LOMOPLAN FORM IN 3-D

Three-dimensional LOMOPLAN is somewhat like multiple passes of two-dimensional LOMOPLAN, i.e. we first LOMOPLAN the (t,x)-plane for each y, and then we LOMOPLAN the (t,y)-plane for each x. Actually, 3-D LOMOPLAN is a little more complicated than this. Each LOMOPLAN filter is designed on all the data in a small (t,x,y) volume.

I began from my earlier two-dimensional code shown in Claerbout (1992c) and made the obvious extensions to three dimensions. For example, the obvious extension to the 2-D code for convolution with a 3-D filter not being allowed to flow outside the faces of the input volume is in subroutine cinlof3() .

# CINLOF -- Convolution INternal with Lags.  Output is conjugate with FILTER.
#
subroutine cinlof3( conj,add, lg1,lg2,lg3,  xx,n1,n2,n3,  bb,nb1,nb2,nb3,  yy)
integer             conj,add, lg1,lg2,lg3,     n1,n2,n3,     nb1,nb2,nb3
real                                        xx(n1,n2,n3), bb(nb1,nb2,nb3)
real                                        yy(n1,n2,n3)
integer y1,y2,y3,  x1,x2,x3,   b1, b2, b3
call conjnull( conj, add,  bb,nb1*nb2*nb3,  yy,n1*n2*n3)

do b3=1,nb3 {  do y3= 1+nb3-lg3, n3-lg3+1 {  x3= y3 - b3 + lg3
do b2=1,nb2 {  do y2= 1+nb2-lg2, n2-lg2+1 {  x2= y2 - b2 + lg2
do b1=1,nb1 {  do y1= 1+nb1-lg1, n1-lg1+1 {  x1= y1 - b1 + lg1
	if( conj == 0 )
		yy( y1,y2,y3) = yy( y1,y2,y3) + bb( b1,b2,b3) * xx( x1,x2,x3)
	else
		bb( b1,b2,b3) = bb( b1,b2,b3) + yy( y1,y2,y3) * xx( x1,x2,x3)
	}}  }}  }}
return; end

Likewise, instead of cutting a window of data into patches, we cut a volume of data into subcubes with patch3() .

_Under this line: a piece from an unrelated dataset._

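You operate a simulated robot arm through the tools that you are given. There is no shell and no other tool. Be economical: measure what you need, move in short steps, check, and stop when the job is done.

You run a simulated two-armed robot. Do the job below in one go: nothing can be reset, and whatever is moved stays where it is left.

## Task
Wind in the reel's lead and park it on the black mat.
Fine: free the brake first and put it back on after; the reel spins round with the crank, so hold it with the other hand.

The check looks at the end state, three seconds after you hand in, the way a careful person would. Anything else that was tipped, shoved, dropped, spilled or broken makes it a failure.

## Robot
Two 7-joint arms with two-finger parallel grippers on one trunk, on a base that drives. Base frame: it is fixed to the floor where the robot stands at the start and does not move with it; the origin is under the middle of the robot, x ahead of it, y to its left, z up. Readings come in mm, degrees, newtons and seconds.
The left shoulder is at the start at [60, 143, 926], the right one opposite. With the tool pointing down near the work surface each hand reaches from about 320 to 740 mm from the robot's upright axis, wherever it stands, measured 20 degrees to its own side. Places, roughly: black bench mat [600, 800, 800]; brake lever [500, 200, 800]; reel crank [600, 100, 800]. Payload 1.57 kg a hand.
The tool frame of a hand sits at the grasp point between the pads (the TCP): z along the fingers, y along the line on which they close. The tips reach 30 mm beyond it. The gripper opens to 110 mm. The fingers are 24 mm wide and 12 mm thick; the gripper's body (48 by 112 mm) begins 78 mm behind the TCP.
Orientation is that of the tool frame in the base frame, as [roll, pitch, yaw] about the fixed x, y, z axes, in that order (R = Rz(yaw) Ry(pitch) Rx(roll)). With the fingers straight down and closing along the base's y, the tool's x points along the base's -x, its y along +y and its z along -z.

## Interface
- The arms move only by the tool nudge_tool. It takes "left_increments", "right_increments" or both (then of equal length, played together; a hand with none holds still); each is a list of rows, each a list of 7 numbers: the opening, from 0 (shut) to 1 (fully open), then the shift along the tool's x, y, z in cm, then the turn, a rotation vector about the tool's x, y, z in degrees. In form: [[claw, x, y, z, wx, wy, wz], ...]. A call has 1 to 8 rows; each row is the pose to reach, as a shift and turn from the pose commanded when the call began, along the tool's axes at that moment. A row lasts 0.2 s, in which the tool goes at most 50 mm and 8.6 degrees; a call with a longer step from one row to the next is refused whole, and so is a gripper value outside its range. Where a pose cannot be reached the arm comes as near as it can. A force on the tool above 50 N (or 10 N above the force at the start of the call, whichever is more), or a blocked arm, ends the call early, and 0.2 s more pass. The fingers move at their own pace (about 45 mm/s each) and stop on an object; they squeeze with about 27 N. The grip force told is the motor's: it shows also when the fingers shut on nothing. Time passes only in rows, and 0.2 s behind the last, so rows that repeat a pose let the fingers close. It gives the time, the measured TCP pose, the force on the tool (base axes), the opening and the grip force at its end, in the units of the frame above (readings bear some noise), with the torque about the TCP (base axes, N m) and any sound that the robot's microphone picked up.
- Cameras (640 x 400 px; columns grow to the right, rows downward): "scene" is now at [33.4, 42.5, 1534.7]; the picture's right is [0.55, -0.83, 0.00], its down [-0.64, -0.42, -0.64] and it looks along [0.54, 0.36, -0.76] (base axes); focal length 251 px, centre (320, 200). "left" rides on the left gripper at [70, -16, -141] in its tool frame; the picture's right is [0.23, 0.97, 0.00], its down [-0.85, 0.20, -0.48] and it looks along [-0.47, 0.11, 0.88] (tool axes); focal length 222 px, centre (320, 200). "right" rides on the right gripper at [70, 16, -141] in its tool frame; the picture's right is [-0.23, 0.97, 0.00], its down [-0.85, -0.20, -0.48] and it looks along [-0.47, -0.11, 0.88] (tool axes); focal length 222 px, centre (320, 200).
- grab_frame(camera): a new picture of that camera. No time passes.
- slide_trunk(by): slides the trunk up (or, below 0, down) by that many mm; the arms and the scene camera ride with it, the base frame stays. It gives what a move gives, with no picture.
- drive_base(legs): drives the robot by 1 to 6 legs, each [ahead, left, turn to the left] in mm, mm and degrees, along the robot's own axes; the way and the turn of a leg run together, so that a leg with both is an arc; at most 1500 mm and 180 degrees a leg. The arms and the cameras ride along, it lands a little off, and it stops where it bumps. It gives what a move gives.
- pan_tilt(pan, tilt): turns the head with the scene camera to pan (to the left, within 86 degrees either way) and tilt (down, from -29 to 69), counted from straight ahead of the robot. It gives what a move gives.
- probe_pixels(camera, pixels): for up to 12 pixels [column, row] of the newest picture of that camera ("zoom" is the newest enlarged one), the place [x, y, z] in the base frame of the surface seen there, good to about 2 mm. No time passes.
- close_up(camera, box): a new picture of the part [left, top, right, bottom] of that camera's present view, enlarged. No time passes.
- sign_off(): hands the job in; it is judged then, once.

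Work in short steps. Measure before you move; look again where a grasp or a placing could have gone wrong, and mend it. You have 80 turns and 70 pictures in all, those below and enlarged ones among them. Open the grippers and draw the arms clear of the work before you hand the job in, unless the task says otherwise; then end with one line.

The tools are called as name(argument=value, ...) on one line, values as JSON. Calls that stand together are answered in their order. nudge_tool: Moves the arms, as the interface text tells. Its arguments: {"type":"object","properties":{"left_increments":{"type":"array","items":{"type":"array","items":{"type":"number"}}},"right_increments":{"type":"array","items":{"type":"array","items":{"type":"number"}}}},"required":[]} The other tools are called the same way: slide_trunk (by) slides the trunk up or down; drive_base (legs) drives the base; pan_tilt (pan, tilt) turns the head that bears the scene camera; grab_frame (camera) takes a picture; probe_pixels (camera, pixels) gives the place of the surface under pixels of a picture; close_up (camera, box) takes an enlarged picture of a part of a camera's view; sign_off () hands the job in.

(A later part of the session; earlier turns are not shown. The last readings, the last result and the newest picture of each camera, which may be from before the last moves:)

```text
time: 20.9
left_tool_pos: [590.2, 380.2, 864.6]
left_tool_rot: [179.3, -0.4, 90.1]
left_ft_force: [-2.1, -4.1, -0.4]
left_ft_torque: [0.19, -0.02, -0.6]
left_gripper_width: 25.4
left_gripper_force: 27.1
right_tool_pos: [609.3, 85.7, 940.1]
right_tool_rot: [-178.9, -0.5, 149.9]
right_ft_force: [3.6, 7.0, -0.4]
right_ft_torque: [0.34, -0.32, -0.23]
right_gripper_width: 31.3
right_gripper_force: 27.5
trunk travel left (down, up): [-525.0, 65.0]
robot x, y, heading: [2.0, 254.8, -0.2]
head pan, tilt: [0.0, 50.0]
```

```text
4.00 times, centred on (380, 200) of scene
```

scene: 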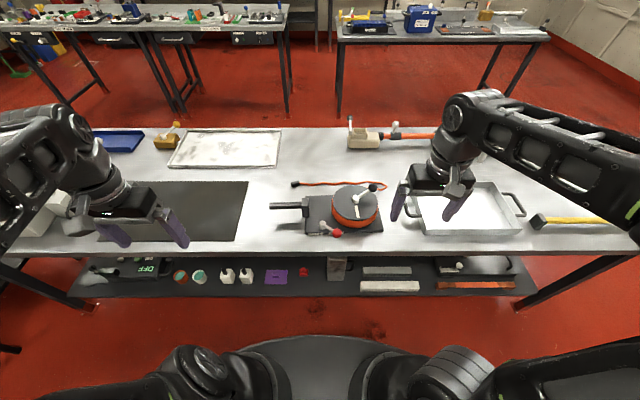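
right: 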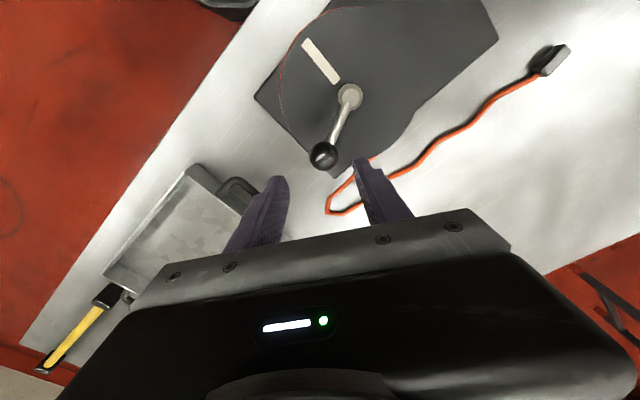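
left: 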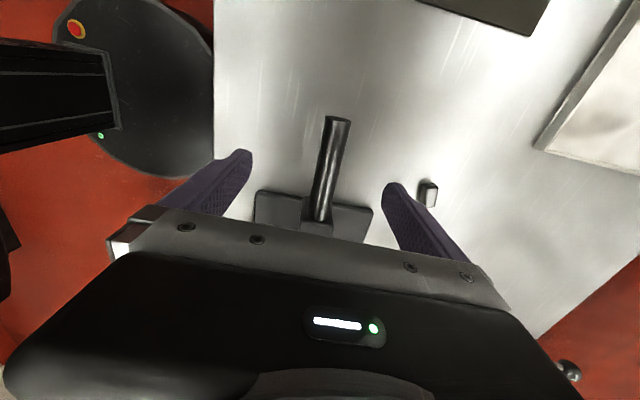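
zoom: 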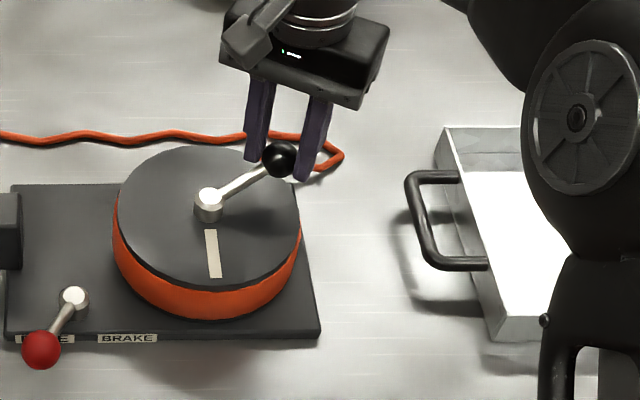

# patch3 -- copy the j[123]-th of k[123] subcubes from a volume.
#
subroutine patch3( conj,add, j1,j2,j3, k1,k2,k3, wall, n1,n2,n3, wind, w1,w2,w3)
integer            conj,add, j1,j2,j3, k1,k2,k3,       n1,n2,n3,       w1,w2,w3
integer i1,i2,i3, s1,s2,s3, d1,d2,d3
real                                             wall( n1,n2,n3),wind( w1,w2,n3)
call conjnull(     conj,add,                     wall, n1*n2*n3, wind, w1*w2*w3)

if( k3 != 1) {  s3 = 1.5 + (n3 - w3) * (j3-1.)/(k3-1.)}    else { s3= 1}
if( k2 != 1) {  s2 = 1.5 + (n2 - w2) * (j2-1.)/(k2-1.)}    else { s2= 1}
if( k1 != 1) {  s1 = 1.5 + (n1 - w1) * (j1-1.)/(k1-1.)}    else { s1= 1}

do i3= 1, w3 {	d3= i3 + s3 - 1
do i2= 1, w2 {	d2= i2 + s2 - 1
do i1= 1, w1 {	d1= i1 + s1 - 1
	if( conj == 0 )
		wind( i1,i2,i3) = wind( i1,i2,i3) + wall( d1,d2,d3)
	else
		wall( d1,d2,d3) = wall( d1,d2,d3) + wind( i1,i2,i3)
	}}}
return;	end

Likewise weighting function code and conjugate-gradient code extend in the obvious way. When you finish the obvious extensions, you are left with a little interesting decision making on the shape of the three-dimensional least-squares filters that you want to design. (If you don't like LOMOPLAN, you have prepared yourself an alternative to do any other locally variable three-dimensional least-squares filtering. That is how I came to do steep-dip deconvolution and the time-domain (f,x) filtering described elsewhere in this report.)

For LOMOPLAN, the final step is to specialize to a two-dimensional filter ((t,x) or/and (t,y)-space) in a three-dimensional volume. Luckily, the codes look quite simple and elegant (thanks to the ratfor and sat preprocessors to fortran) and the debugging went quickly.